Thursday, October 16, 2003

Iraq War: Was Iraq an "Imminent" Threat?

Cartoonist Tom Tomorrow has posted about a new defense that Iraq War fans are making, claiming that the Bush Administration never argued that Iraq was an imminent threat. This led me to a thought that seemed kind of original. But one of his correspondents came up with the same idea. But that's even better. Now I already know that at least one person out there in cyberspace agrees with me!

It seems like a really strange position. Now, I'm certainly no specialist in international law. But I do understand some of the relevant concepts. If a nation is threatened by imminent attack by an enemy, the threatened nation has a legal right of self-defense that could include launching a pre-emptive war.

In the Iraq War, this was particularly important for Tony Blair's government, because the British government's legal advisors were telling him that absent UN Security Council authorization, only an imminent threat from Iraq could justify an invasion. Otherwise, it would be a preventive war, which would count as an illegal "aggressive war" (the Nuremburg Tribunal term) in international law.

The Bush Doctrine emphasizes that the US will be willing to undertake "pre-emptive" war against potential threats. But as critics like Arthur Schlesinger, Jr., have emphasized, the Bush Doctrine looks more like a doctrine of preventive war.
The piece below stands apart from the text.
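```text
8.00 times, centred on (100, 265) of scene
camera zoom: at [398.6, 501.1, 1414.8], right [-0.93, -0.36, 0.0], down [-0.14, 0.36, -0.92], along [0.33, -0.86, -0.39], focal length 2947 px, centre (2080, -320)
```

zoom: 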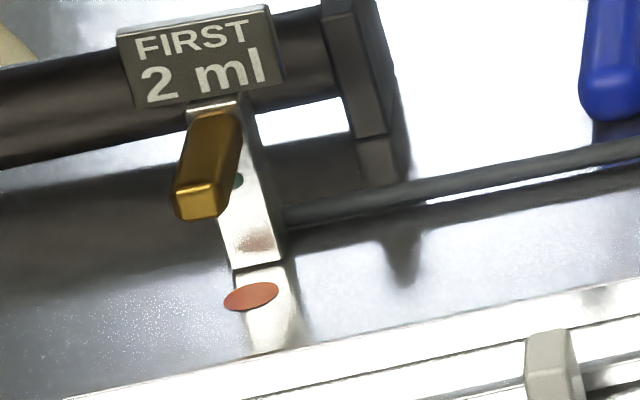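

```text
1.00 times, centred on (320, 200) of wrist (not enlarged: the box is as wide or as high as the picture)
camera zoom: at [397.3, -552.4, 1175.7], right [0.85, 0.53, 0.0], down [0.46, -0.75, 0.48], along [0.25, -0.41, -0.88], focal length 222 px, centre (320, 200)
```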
To state it a bit more briefly: In the absence of an overt aggressive act (like Iraq invading Kuwait) or Security Council authorization to enforce UN resolutions, an invasion of Iraq could only be a legal, pre-emptive war if the threat from Iraq was imminent. Otherwise, it's hard to see how it would be anything other than a preventive war, which is not allowed under international law.

So, it is really strange that Bush's supporters are making that argument. If the Administration wasn't even claiming that the threat was imminent, it's hard to see how the war could be justified under international law. And that argument certainly isn't going to help poor old Tony Blair out very much, either.